How do you celebrate Juneteenth? Here are three inspiring traditions to add to your holiday.

Man in a suit sitting in a church pew

Do you know the story of Juneteenth?

It’s the day news of freedom made it to the last enslaved people in America. It happened in Galveston, Texas on June 19, 1865 – more than two years after President Abraham Lincoln signed the Emancipation Proclamation.

These freed men and women celebrated the anniversary the following year. And more and more local communities – in the state and then across the country – started to host annual celebrations.

Juneteenth became a federal holiday in 2021, bringing more awareness to today and what it represents. As senior pastor, civil rights leader, and Heal America co-chair Dr. DeForest Soaries put it, Juneteenth is an extension of the Fourth of July:  

Where Independence Day marks the proclamation of our national commitment to “life, liberty, and the pursuit of happiness,” Juneteenth marks the emancipation that made this founding promise more real than any other act in American history. It shows that we have an incredible capacity to self-correct, righting the worst wrongs in our society. 

3 Juneteenth Traditions To Incorporate This Year

As you’re making plans with family, friends, and neighbors, here are three ways to join in the celebration this year.


Dr. Opal Lee is known as the “Grandmother of Juneteenth”. Why? In part because of the fact she walked hundreds of miles to help make Juneteenth a national holiday.

At 96, she’s not done yet.

Every June she continues to walk 2.5 miles in different areas of the country, symbolizing the 2.5 years it took for Texas to hear the news of freedom.

You can walk alongside her. Learn more about her Fort Worth, TX event as well as options to bring the walk virtually to your community.


Food can be a bridge that connects us to one another in ways we may not have expected. It gives us opportunities to share stories that are central to our lives and reach new levels of understanding, inclusion, and belonging.

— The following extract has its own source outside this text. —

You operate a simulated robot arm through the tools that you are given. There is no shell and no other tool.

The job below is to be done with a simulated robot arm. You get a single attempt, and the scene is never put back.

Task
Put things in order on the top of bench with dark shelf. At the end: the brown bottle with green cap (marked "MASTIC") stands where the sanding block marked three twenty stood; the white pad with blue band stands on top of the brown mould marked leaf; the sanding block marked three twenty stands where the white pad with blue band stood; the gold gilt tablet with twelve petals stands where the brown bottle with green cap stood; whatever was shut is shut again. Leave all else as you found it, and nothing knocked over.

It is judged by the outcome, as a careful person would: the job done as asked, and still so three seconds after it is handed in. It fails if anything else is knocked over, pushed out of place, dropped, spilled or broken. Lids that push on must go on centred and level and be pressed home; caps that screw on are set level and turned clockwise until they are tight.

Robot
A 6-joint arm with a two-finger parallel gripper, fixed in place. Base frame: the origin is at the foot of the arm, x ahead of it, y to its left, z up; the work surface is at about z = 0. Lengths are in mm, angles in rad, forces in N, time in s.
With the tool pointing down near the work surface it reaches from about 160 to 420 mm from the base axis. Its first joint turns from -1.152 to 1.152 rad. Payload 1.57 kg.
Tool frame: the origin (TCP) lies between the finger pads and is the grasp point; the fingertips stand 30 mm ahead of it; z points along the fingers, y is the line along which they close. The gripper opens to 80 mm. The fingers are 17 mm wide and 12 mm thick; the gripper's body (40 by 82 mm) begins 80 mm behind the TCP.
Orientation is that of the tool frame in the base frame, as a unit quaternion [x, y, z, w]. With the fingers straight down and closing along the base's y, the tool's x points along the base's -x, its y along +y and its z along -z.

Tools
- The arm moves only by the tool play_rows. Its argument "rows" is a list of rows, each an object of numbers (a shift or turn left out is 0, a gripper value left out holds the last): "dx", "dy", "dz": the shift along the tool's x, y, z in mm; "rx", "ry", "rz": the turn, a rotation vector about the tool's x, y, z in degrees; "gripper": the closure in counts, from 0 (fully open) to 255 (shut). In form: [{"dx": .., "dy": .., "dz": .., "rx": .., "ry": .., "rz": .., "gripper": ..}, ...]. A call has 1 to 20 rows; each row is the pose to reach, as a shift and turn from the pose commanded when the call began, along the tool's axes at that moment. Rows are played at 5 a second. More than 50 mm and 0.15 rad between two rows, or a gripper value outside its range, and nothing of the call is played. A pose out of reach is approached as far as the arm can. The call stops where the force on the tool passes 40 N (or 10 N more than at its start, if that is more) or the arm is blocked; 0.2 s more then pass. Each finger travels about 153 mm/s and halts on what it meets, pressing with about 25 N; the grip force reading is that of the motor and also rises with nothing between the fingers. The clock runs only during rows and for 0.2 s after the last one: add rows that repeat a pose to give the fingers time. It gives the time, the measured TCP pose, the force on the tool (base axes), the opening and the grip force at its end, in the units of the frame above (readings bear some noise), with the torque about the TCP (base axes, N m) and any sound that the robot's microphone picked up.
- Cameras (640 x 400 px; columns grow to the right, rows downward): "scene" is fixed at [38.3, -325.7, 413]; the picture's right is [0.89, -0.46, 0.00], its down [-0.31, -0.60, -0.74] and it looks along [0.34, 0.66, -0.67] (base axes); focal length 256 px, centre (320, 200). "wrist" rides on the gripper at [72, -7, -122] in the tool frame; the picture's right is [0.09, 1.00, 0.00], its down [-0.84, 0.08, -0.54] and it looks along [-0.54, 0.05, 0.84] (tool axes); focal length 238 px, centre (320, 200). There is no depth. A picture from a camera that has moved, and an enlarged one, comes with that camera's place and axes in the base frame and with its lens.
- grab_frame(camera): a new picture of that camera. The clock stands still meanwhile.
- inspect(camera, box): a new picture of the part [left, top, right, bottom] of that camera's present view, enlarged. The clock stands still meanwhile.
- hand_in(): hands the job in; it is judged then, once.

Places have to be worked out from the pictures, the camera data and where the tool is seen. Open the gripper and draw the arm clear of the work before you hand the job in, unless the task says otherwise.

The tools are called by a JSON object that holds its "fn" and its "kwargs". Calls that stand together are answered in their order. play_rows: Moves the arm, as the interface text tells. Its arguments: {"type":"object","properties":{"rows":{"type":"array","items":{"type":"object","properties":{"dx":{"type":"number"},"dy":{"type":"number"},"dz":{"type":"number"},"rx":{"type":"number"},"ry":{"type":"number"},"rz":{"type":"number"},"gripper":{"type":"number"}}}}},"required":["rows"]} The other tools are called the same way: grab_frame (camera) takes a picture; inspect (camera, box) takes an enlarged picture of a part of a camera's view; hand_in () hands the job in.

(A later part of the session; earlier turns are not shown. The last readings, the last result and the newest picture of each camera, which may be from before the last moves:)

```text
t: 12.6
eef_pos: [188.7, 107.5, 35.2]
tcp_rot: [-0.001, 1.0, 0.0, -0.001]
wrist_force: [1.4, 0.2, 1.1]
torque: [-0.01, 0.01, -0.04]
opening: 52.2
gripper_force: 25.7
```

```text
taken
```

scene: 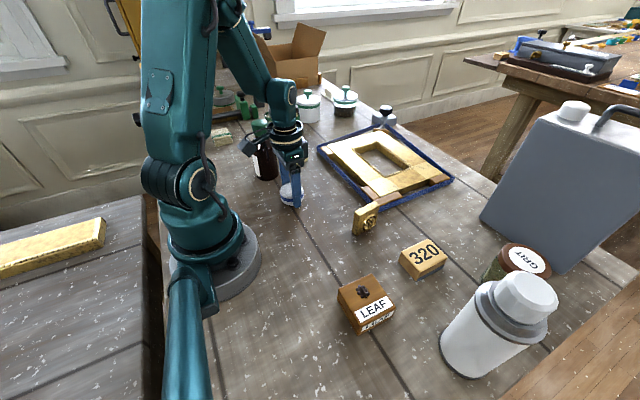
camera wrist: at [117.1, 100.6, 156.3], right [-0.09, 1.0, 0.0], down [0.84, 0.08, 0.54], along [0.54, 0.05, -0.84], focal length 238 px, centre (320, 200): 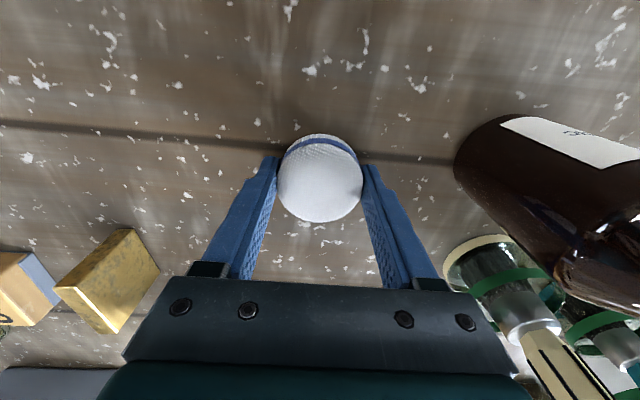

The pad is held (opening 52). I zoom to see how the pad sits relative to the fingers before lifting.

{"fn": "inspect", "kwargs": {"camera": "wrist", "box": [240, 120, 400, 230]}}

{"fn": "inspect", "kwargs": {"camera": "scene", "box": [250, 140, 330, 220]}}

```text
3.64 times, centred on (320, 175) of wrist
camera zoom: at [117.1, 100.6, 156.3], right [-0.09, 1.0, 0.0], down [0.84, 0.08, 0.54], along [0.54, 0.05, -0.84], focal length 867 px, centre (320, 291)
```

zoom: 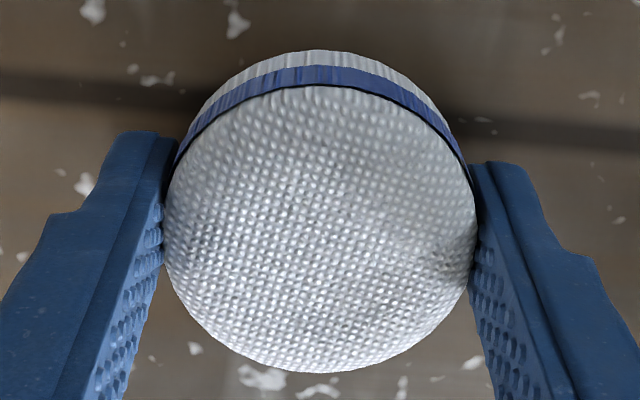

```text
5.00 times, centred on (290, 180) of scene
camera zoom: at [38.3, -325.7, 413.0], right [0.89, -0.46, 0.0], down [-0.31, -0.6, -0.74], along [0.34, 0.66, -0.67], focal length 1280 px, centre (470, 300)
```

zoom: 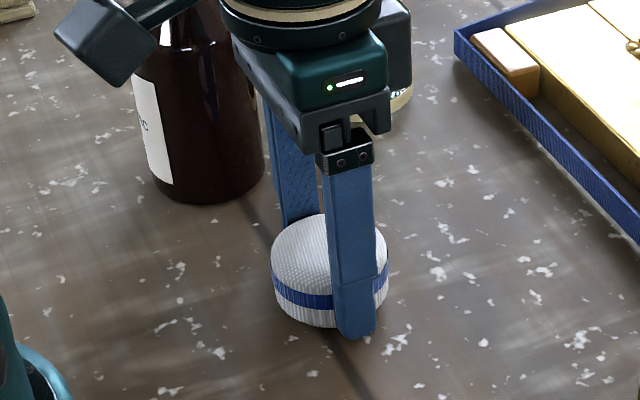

Red velvet cake plays a central role in connecting people to the story of Juneteenth. Want to dig in? Hear directly from Urban Specialists President and Heal America Co-Chair Antong Lucky and Café Momentum founder Chad Houser about what the dish represents.


Juneteenth is more than a holiday. It’s a movement.

Cooperation among people of different backgrounds and beliefs has fueled change throughout our history – from abolition to women’s suffrage to the civil rights movement. Working together across our differences is a hallmark of the progress we’ve made so far and the change we continue to advance.

Juneteenth invites all Americans to participate in that noble project.